** Start PROVIDED DATA **

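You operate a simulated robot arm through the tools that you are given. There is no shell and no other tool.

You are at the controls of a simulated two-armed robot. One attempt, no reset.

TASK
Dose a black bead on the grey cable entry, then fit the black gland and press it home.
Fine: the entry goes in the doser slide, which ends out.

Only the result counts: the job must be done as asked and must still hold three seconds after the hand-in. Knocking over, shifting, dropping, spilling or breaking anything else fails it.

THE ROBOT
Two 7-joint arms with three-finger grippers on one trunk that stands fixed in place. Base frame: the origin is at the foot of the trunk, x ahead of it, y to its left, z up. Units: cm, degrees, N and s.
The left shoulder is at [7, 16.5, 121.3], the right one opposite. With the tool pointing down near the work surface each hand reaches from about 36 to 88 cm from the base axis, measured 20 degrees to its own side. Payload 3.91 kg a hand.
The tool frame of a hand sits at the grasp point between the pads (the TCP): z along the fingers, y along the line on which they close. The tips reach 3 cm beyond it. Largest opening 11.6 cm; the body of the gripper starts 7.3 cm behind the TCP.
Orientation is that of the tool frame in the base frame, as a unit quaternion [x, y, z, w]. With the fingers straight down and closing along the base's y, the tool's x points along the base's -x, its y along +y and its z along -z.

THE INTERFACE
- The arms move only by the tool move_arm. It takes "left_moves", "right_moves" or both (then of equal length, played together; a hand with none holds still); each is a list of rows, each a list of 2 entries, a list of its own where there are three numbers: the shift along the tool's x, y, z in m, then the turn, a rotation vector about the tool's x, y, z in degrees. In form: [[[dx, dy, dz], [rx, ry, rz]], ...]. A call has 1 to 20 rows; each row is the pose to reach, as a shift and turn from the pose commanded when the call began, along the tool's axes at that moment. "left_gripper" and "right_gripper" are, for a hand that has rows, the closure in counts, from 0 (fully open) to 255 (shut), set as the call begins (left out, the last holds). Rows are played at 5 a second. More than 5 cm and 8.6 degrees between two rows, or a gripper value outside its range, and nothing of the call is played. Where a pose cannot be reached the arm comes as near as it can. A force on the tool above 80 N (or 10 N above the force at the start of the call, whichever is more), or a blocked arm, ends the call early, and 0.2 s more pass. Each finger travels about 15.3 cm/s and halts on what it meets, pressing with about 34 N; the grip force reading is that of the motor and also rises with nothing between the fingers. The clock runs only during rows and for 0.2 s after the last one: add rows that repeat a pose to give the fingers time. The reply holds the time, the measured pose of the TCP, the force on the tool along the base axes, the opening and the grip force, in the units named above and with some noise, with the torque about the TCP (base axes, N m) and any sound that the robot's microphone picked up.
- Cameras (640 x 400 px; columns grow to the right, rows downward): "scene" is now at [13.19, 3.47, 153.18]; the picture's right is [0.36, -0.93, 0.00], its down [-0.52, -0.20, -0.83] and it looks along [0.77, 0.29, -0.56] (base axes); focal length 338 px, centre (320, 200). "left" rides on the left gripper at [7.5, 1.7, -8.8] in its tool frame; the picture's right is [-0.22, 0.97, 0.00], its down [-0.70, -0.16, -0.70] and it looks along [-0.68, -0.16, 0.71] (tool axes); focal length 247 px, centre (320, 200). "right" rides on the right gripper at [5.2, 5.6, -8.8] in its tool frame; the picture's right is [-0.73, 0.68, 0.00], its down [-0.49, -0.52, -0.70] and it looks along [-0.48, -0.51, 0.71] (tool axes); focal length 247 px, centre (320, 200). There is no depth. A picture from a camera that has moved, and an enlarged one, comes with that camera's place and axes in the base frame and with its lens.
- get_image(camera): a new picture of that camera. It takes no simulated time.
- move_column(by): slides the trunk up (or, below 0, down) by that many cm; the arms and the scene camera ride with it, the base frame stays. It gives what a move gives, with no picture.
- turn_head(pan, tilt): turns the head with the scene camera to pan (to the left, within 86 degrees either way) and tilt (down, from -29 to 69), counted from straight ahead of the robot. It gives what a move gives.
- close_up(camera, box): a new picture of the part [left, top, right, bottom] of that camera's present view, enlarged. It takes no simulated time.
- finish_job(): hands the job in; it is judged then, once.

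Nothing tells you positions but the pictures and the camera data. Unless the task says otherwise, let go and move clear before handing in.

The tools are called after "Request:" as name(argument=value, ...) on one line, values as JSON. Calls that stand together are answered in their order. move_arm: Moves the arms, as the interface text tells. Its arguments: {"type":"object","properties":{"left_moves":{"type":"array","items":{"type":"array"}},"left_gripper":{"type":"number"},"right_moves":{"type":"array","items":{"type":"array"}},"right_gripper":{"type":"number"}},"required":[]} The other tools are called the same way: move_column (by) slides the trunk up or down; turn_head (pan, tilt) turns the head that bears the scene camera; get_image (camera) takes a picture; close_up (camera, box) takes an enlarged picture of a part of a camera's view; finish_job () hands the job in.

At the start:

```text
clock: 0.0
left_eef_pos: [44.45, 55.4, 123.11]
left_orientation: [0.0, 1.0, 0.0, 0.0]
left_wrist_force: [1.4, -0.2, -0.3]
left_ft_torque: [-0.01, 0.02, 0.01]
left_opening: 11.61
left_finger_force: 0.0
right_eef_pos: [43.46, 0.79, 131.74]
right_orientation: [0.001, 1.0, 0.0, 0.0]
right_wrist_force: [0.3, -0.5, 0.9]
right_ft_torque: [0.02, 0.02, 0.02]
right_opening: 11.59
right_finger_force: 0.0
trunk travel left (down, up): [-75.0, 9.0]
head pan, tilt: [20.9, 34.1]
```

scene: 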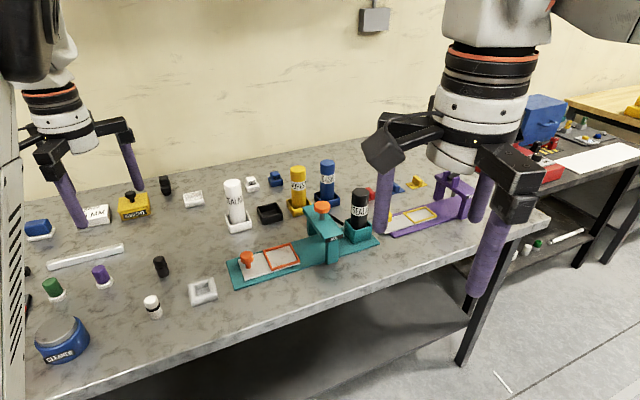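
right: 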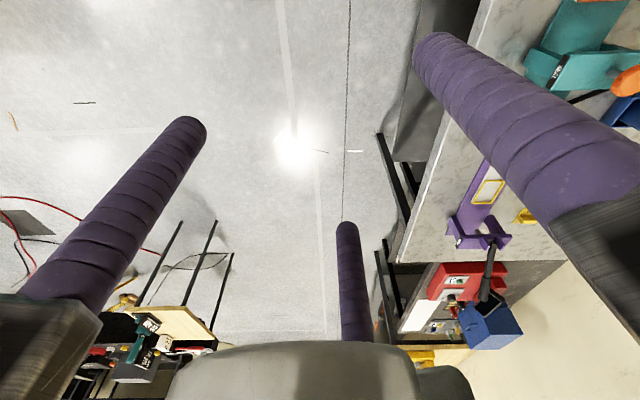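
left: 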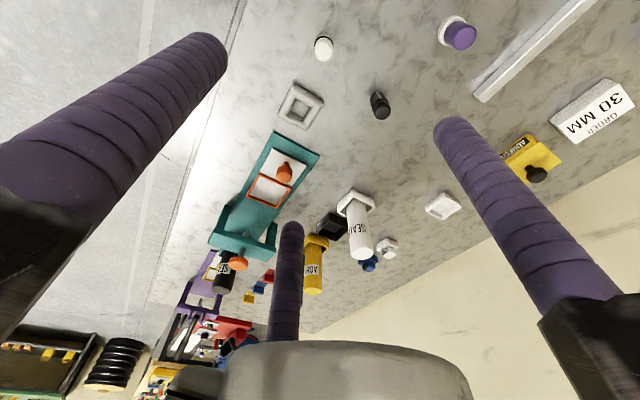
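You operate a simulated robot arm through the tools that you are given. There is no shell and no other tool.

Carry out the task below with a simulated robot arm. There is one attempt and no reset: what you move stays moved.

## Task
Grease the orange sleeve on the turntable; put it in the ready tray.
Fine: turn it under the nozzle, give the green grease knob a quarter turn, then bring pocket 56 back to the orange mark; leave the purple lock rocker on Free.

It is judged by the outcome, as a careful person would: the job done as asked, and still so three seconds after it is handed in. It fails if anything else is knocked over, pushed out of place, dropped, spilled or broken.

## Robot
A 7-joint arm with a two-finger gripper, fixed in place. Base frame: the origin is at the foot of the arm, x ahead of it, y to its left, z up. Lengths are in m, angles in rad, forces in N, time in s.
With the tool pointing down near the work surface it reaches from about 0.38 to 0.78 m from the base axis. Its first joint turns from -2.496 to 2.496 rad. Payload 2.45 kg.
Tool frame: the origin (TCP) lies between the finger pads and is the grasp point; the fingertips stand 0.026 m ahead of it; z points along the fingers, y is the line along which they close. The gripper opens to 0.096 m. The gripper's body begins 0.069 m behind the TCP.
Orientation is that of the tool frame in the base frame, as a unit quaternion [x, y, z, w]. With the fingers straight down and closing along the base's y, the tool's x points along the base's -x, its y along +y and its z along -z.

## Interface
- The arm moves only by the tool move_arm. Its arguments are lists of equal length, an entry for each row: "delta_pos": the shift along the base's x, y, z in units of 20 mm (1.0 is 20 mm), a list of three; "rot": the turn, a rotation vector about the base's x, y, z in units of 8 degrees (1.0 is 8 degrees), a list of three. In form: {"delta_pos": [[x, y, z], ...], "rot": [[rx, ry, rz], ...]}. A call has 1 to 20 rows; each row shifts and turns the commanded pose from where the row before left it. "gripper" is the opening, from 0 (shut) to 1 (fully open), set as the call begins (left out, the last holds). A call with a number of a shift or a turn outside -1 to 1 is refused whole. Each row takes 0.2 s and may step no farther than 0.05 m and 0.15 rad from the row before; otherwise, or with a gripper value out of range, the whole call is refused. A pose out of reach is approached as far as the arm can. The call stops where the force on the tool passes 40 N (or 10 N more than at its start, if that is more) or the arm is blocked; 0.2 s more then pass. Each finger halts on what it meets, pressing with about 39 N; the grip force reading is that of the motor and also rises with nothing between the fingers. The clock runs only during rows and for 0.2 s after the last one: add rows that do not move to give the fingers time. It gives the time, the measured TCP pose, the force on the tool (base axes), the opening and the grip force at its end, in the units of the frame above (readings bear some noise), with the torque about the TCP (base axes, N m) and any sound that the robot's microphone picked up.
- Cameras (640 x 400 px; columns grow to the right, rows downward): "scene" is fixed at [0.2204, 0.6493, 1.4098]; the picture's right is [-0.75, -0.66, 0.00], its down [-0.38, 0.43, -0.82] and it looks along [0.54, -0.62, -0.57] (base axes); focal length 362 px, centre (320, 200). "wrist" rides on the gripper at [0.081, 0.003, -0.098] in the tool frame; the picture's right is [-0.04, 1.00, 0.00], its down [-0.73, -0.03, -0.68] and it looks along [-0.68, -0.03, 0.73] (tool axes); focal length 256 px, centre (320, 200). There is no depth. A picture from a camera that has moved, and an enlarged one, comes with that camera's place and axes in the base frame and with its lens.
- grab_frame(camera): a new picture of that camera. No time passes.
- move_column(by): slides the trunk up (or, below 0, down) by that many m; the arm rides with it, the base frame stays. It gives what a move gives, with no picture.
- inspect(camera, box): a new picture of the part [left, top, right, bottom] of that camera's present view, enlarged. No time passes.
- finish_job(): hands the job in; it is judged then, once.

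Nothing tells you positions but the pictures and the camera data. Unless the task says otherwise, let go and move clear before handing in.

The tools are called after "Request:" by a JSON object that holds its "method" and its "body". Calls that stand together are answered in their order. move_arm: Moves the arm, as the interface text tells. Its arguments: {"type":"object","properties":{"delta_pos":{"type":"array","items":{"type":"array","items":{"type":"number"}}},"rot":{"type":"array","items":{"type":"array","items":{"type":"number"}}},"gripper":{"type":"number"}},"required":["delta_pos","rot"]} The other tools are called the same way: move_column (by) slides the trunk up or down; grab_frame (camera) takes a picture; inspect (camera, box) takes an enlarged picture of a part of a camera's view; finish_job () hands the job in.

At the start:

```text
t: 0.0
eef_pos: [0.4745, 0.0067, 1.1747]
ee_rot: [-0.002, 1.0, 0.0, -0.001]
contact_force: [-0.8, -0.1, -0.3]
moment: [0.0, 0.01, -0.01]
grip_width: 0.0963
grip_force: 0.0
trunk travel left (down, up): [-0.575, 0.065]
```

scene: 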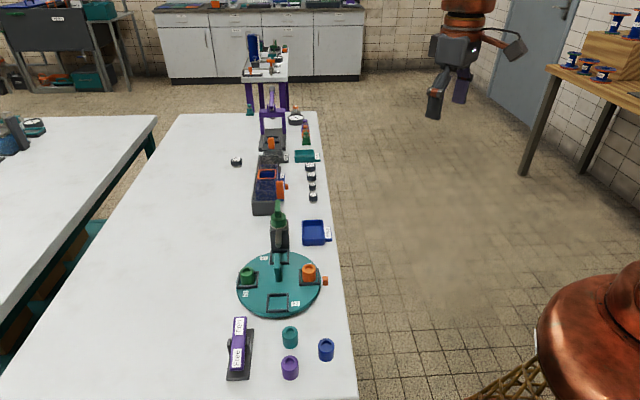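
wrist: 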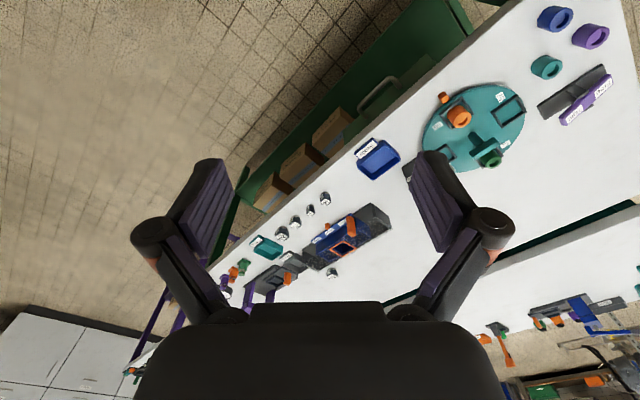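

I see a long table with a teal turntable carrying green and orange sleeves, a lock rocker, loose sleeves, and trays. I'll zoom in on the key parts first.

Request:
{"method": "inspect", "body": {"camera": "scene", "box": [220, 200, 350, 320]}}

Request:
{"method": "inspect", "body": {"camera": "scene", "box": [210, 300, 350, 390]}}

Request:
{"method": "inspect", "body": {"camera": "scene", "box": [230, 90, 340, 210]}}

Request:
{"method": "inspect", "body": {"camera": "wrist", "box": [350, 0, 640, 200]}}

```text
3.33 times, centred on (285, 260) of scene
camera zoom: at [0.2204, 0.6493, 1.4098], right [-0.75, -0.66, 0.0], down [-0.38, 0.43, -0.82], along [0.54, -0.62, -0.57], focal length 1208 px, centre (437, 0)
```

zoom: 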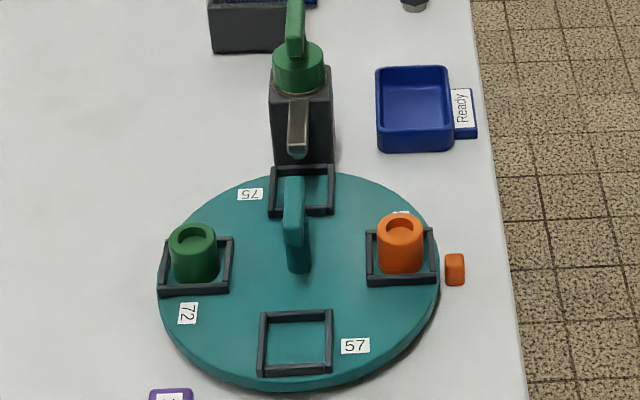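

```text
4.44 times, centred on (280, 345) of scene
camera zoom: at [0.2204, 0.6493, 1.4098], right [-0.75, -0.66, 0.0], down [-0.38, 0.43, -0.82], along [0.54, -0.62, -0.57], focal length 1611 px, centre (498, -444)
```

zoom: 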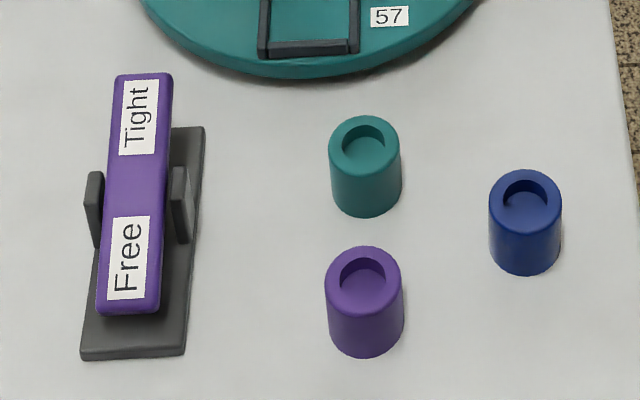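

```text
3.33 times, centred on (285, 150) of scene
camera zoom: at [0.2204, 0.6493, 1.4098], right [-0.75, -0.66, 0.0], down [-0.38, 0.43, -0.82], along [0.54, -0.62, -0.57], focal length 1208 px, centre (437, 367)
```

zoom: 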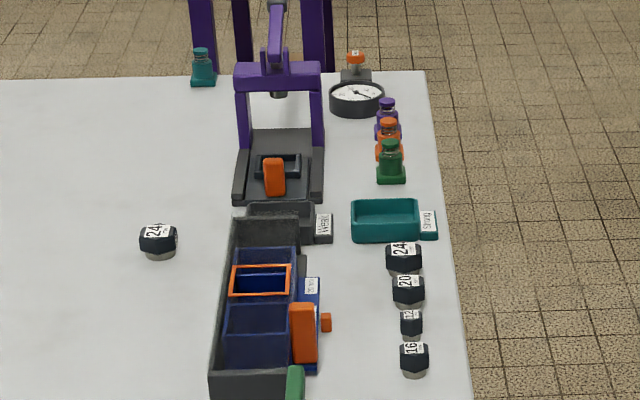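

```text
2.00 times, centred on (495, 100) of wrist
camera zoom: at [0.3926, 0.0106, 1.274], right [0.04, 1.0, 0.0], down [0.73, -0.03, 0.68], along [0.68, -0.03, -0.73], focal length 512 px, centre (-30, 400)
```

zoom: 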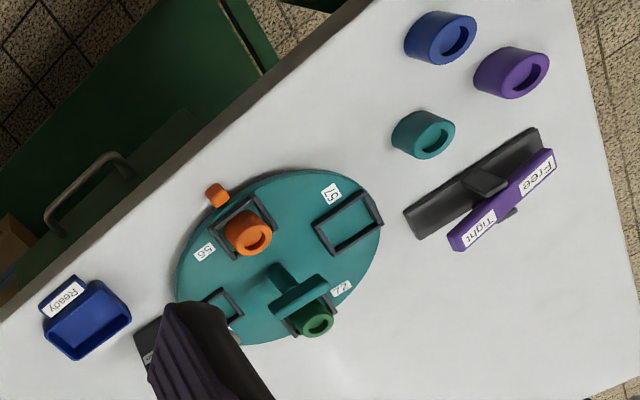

** End PROVIDED DATA **

**EXERCISE OBJECTIVE**: Find "done". Copy every line it occurs in.

**TASK ANSWER**:
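Only the result counts: the job must be done as asked and must still hold three seconds after the hand-in. Knocking over, shifting, dropping, spilling or breaking anything else fails it.
It is judged by the outcome, as a careful person would: the job done as asked, and still so three seconds after it is handed in. It fails if anything else is knocked over, pushed out of place, dropped, spilled or broken.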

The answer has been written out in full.